Au départ il y a 14 ans, la volonté de deux hommes : Walles Kotra, l’actuel directeur exécutif en charge de l’Outre Mer de France Télévisions, et Heremoana Maamaatuaiahutapu, aujourd’hui ministre de l’environnement et de la culture de Tahiti. Deux amis à qui il importe avant tout de souligner et de promouvoir la diversité de la Polynésie, de rendre visible l’Océanie d’Hawaï à la Nouvelle-Calédonie en passant par l’île de Pâques. Walles Kotra explique : « Le combat du FIFO, c’est une réponse aux inquiétudes des peuples du Pacifique, cette psychose du tsunami, cette peur de disparaître sous un flots d’images. Il s’agit de donner une résonance à nos petits chuchotements ». Heremoana Maamaatuaiahutapu, dans une version plus cash : « La mondialisation pose la question de la visibilité. Nos ancêtres communiquaient plus entre eux que nous aujourd’hui, alors que le numérique devrait faciliter les échanges. On sait désormais ce qu’il se passe partout dans le monde, mais pas aux Samoa, aux Fidji ou à Hawaï. Il est important de refonder ces liens du Pacifique. Et ce n’est pas parce que nous sommes petits qu’il faut fermer notre gueule. (…) L’Océanie n’est pas un concept, ni même une aire géographique : c’est une identité que nous revendiquons ». De son côté Miriama Bono, présidente de l’AFIFO, écrit : « Pas à pas, les images voyagent, les histoires de ces individus, disséminées sur des kyrielles d’îles, surgissent et rugissent. S’affirment, dessinent, tressent nos consciences océaniennes ».

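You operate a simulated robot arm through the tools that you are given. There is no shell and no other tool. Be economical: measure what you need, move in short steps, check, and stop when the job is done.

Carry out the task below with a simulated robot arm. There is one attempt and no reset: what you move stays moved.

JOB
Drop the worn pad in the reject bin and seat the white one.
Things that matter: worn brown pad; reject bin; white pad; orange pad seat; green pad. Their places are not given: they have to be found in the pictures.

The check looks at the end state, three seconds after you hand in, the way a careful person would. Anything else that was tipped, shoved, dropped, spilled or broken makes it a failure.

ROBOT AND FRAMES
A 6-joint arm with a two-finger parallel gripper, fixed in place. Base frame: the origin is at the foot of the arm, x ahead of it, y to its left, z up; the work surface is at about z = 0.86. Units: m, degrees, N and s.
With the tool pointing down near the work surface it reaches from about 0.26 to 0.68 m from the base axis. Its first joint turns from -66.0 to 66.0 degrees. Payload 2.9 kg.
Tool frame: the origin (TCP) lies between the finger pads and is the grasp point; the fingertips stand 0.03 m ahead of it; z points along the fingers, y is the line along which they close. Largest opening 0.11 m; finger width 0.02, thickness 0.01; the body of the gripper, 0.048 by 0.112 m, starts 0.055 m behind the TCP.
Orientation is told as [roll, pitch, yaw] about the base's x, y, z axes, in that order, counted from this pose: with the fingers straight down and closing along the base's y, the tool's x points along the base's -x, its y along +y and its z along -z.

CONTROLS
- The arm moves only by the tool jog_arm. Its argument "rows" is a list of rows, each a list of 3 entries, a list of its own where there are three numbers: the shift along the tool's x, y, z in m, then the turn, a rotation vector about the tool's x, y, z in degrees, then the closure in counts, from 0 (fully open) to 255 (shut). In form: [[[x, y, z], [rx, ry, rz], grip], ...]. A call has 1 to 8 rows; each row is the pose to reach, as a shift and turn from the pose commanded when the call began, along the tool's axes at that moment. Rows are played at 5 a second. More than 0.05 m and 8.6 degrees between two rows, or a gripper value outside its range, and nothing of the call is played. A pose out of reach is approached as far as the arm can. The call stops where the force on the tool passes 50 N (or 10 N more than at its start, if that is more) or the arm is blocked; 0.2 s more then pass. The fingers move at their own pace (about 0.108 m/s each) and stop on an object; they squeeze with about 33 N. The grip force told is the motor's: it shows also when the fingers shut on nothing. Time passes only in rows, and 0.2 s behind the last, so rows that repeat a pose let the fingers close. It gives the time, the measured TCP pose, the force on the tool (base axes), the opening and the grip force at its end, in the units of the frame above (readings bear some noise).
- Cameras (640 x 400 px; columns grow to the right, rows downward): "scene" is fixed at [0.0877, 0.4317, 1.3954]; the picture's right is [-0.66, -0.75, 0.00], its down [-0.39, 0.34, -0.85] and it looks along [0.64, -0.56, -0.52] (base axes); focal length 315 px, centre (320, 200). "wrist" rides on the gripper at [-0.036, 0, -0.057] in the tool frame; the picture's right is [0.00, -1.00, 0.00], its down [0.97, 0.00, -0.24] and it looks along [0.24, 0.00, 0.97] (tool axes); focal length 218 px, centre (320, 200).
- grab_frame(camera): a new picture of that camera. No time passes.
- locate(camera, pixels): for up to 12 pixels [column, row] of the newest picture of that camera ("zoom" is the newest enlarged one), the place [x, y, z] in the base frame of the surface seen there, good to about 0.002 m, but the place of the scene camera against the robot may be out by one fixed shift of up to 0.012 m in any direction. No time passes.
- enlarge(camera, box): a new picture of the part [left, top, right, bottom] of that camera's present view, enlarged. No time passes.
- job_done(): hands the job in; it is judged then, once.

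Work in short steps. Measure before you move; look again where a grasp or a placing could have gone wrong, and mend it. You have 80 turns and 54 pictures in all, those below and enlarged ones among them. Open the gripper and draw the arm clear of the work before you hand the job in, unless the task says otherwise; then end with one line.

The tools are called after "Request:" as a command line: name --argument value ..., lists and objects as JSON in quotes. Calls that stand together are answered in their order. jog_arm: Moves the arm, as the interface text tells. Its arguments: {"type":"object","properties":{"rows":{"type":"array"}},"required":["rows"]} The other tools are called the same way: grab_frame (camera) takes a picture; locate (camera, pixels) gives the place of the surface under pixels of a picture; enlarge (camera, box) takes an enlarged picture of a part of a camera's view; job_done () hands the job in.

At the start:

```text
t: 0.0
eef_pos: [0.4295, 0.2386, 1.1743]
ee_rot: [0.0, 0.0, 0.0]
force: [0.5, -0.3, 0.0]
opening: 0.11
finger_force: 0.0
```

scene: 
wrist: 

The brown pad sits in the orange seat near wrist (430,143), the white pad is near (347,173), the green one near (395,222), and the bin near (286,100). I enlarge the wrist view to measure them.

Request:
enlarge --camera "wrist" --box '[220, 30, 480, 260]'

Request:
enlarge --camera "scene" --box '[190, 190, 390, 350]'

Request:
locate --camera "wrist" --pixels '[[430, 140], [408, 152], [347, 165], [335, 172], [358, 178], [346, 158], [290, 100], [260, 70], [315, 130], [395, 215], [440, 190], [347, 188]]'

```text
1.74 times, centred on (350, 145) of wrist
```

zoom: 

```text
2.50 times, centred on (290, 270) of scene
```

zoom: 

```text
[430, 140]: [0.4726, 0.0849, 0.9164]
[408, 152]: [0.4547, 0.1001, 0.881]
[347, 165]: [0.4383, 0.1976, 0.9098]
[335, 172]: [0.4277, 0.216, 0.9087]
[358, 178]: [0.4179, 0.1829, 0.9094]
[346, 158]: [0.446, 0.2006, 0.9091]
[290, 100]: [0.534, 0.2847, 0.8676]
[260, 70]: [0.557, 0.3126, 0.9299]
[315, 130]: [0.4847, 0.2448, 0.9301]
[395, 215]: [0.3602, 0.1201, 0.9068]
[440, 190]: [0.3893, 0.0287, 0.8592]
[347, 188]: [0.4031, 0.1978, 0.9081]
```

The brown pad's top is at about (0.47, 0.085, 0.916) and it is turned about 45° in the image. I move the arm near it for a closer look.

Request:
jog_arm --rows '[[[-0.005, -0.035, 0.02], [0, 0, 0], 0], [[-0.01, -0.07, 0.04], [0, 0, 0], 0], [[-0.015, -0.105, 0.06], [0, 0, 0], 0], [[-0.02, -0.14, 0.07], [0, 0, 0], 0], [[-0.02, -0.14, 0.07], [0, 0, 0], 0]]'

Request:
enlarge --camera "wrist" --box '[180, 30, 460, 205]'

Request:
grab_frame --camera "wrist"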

Le FIFO, lieu de débats, de projections, de créations et de rencontres, est l’un des instruments de ces ambitions, et ces préoccupations irriguent manifestement les différentes sélections du festival – nous en reparlerons. Après avoir reçu entre 140 et 150 films, le FIFO présente cette année 14 films en compétition, en provenance de Polynésie française, de Nouvelle-Zélande, de Nouvelle Calédonie, d’Australie ou des États-Unis. Le président du jury, Stéphane Martin, actuel président du musée du Quai Branly à Paris, est un grand connaisseur de la région et du festival. Il explique : « Certains thèmes reviennent souvent dans les films (les essais nucléaires, les préoccupations environnementales, les questions d’identité) ; dès lors, c’est la forme qui prime, et les questions de cinéma qui devraient alimenter les débats du jury ». La rétrospective disponible sur place des films ayant obtenu le grand prix du festival ces années passées en atteste. Les festivaliers se souviennent encore avec émotion de Te Henua Noho, There once was an island (Briar March, Nouvelle-Zélande), primé en 2010, ou de Made in Taïwan (Dan Salmon, Nouvelle-Zélande), récompensé en 2007.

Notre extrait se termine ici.